Une semaine à Lagrasse au banquet du livre…Banquet est bien le mot tant les agapes (toutes spirituelles, on s’en doute), y furent riches.

Que cela fait du bien ! Des gens de tous âges un peu partout, plongés dans un livre, grande et fraternelle communauté des bien lisants.D’autres, silencieux et recueillis, à l’écoute des conférenciers, dissertant, polémiquant, décortiquant leurs propos et puis ces vieilles pierres pour servir d’écrin à toutes ces joutes de l’esprit…Quelques intelligences magnifiques comme celle, entre autres, de la délicieuse Gwenaëlle Aubry, laquelle vous familiarise avec l’Un Plotinien aussi facilement que s’il s’agissait d’un vieil ami de la famille…Et puis tous les autres messieurs Hanus, Milner, Rueff etc.…Qui nous servirent chaque jour tous ces mets succulents que nous dégustâmes avec délectation ; ces gens qui nous déverrouillent le cortex, nous amènent parfois a nos limites de compréhension, mais qui, tel le randonneur découvrant un sublime panorama au bout de son effort, vous apportent cette récompense suprême qu’est la sensation d’être monté plus haut que les chemins parcourus a l’ordinaire.

Snobisme, snobinard…Me dit un ami, très cher par ailleurs, et à qui je n’en veux nullement de porter un jugement aussi péremptoire que peu flatteur sur cette manifestation. Cet ami étant au demeurant fort cultivé et nullement ignorant des choses de l’esprit, je me trouve ainsi amené a m’interroger sur le bien fondé d’une affirmation aussi définitive.

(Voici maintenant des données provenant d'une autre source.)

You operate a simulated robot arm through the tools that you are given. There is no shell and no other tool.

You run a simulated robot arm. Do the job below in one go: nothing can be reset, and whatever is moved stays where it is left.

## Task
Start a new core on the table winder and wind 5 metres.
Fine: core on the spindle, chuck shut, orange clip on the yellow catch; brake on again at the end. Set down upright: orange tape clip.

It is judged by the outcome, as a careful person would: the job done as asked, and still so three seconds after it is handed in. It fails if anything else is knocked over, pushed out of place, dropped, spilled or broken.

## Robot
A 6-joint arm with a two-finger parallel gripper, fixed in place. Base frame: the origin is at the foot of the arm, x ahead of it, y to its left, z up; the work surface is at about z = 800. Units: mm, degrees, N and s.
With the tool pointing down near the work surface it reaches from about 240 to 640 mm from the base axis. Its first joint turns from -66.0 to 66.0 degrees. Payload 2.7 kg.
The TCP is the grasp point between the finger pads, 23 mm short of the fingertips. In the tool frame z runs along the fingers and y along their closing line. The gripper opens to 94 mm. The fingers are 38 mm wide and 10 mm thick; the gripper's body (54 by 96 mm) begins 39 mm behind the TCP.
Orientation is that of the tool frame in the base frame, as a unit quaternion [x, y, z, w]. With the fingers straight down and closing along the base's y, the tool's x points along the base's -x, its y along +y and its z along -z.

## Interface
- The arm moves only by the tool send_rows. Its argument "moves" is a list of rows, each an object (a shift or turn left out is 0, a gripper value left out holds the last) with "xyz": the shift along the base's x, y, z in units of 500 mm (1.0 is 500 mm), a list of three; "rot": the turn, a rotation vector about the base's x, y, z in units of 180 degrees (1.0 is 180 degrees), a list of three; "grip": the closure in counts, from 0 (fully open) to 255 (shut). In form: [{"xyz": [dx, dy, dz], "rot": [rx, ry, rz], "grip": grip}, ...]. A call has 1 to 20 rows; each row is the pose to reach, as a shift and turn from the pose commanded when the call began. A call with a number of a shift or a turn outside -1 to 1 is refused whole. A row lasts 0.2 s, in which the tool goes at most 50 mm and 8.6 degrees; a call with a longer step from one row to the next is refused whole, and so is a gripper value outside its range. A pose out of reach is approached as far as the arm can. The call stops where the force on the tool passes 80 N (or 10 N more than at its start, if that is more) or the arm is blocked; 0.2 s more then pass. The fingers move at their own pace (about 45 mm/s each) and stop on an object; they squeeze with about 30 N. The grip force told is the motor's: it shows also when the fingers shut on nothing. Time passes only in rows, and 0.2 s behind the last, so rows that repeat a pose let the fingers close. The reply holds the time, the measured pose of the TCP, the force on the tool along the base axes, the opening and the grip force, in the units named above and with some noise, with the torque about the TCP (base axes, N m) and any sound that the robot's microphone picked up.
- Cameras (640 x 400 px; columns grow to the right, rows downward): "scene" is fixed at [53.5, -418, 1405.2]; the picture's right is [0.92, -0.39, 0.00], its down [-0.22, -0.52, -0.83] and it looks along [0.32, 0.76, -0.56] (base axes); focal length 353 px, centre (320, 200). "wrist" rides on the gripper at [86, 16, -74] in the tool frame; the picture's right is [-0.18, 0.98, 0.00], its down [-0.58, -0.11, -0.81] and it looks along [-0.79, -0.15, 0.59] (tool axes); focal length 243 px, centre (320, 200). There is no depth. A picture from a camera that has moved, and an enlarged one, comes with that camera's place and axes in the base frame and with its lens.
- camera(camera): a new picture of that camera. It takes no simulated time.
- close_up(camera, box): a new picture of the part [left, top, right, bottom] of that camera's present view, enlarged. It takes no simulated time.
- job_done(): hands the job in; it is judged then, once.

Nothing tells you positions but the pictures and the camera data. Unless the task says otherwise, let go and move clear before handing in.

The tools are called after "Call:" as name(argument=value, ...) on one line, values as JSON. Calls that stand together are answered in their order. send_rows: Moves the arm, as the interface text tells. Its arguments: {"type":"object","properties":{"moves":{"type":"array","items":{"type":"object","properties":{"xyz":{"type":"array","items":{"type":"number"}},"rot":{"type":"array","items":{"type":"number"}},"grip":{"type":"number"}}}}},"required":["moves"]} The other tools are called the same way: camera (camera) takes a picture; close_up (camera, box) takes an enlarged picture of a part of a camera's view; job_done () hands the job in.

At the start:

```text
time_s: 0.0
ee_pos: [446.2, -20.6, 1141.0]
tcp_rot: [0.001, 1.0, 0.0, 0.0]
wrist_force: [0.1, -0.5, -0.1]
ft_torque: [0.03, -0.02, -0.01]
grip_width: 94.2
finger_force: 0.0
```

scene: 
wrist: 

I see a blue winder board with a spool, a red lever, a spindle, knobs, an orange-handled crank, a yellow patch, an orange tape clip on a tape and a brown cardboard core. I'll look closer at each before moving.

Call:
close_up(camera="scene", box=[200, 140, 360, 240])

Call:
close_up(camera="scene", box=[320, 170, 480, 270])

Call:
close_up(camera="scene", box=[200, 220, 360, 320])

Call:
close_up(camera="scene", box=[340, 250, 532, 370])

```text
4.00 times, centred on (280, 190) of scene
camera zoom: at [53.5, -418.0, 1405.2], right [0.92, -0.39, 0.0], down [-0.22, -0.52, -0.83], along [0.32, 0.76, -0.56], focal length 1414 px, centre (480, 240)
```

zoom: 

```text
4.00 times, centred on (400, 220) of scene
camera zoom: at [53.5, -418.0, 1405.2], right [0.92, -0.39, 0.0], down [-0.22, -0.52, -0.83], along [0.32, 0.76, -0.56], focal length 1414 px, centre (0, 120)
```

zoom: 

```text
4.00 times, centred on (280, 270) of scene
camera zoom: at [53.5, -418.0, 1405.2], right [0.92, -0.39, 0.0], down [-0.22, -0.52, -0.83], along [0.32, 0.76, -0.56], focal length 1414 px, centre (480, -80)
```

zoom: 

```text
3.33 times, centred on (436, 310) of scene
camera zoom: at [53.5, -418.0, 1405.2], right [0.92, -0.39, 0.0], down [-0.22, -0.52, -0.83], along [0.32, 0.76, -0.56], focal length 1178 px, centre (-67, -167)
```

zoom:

Ces animations dites culturelles  draineraient donc, en majorité, selon lui un public ou l’affectation primerait la soif réelle de connaissances, en gros il faut être là car il est de bon ton d’y être si l’on souhaite faire partie d’une certaine forme d’élite dite cultivée.

Il m’apparait, après réflexion, que cette attitude très restrictive et quelque peu méprisante constitue une autre forme de snobisme tout aussi pernicieux que celui qu’elle entend dénoncer.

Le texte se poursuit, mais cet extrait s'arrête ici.